Take Our Significant Others to Work Day. Another important figure in everyone’s life who pretends to understand how we spend 40 hours a week but actually doesn’t. Shouldn’t the person who hears all your complaints about work get a chance to see the elevator ride you take every day, the fluorescent lights you work under, the meager offerings of your vending machine? This is the stuff of true intimacy.

Take Our High School Friends to Work Day. The people who witnessed some of your stupidest moments will no doubt delight in observing your attempts at cosplaying grown-up life. The sight of you in business-casual dress straining to act professional with your colleagues will surely send them into fits of laughter. “Hahaha, I can’t believe you’re a real person with a job,” they will say. Neither can we.

Take Our Therapists to Work Day. Imagine the time and money this would save! Instead of describing the hostile work environment, the nuances of your boss’ tone, the differences between all your toxic co-workers, and rest of the indignities you’re subject to, your therapist would actually get to see and experience it all. And the hours you would save in therapy would save your employer’s money, too, if they’re the ones that pay for your insurance. Win-win!

Take Our Landlords to Work Day. For every time your landlord has given you side-eye for being home during the middle of the workday, for every time he or she has reacted to the description of what you do with confusion or contempt, for every time you wished someone who was lucky enough to happen to own a building understood the struggle of creating content on the internet.

Take Our First Dates to Work Day.

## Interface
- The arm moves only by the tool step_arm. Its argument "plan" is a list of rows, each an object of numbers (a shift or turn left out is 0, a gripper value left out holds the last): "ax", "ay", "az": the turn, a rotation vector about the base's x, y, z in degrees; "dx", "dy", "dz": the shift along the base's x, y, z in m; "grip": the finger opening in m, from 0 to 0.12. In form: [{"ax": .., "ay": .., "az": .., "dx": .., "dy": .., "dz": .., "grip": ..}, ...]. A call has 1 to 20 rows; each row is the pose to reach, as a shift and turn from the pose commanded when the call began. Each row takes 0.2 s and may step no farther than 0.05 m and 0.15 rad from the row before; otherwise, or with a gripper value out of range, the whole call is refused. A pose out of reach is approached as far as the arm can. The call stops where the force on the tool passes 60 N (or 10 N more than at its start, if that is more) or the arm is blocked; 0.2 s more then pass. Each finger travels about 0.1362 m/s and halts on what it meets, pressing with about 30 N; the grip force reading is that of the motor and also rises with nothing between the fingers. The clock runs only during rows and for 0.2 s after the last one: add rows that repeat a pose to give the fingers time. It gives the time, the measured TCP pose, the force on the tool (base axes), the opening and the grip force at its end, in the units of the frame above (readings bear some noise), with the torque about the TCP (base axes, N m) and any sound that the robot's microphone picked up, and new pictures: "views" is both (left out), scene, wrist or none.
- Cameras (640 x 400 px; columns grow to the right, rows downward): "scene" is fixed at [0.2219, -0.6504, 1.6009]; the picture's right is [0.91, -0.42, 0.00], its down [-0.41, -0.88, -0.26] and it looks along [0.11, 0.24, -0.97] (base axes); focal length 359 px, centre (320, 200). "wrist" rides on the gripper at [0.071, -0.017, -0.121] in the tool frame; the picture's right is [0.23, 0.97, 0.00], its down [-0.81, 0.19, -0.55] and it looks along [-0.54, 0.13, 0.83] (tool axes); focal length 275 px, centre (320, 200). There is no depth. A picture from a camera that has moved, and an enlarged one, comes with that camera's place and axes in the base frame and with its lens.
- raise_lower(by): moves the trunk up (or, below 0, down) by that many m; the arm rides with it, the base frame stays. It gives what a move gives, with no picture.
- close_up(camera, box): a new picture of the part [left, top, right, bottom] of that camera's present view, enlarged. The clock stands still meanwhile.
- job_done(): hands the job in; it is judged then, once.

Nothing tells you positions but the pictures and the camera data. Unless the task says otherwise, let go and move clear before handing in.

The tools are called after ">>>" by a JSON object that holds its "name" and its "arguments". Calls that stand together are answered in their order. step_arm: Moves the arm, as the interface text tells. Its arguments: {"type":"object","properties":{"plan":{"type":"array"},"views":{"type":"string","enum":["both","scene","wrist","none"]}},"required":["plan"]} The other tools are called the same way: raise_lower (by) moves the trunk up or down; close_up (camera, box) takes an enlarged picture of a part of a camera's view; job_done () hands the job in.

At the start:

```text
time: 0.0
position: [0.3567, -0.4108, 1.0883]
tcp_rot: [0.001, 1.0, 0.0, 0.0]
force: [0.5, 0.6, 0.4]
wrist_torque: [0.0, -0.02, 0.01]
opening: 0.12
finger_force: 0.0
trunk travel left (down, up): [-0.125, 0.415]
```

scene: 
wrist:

What better way to get past the small-talk phase and figure out if you’re compatible than being thrown into a corporate setting for eight hours of intellectual and emotional labor? This would admittedly mostly be entertaining for your co-workers and torturous for you.

Take the Bartender From Our Favorite Dive Bar to Work Day. So he or she sees that sometimes you do have it together.

Take Our Tax Preparer From H&R Block to Work Day. If there’s anyone who doesn’t get what you do for a living, it’s the no-nonsense man or woman doing your taxes. It’s a real job, we swear!

Take a Total Stranger to Work Day. Just grab somebody on the subway—before they can grab you!

Take the Person Sitting Next to Us on Amtrak Who’s Looking at Our Laptop Over Our Shoulder to Work Day. If they’re so curious, why not show ‘em?

Take Our High School Teachers to Work Day. So they can either be proud of or appalled by what you’re doing with your life and all your young promise.

Take the Skull-Faced Shadow Demon Who Stalks Us in Our Dreams to Work Day. Careful, though, skull-faced demons get shy around new people.

Take Our Dog Walkers to Work Day. Heck, have them bring the dogs with them.

Take a Writer of Literary Fiction to Work Day. This group of people consistently misunderstands what work is like, probably because some of them have never had real jobs. Let’s educate them!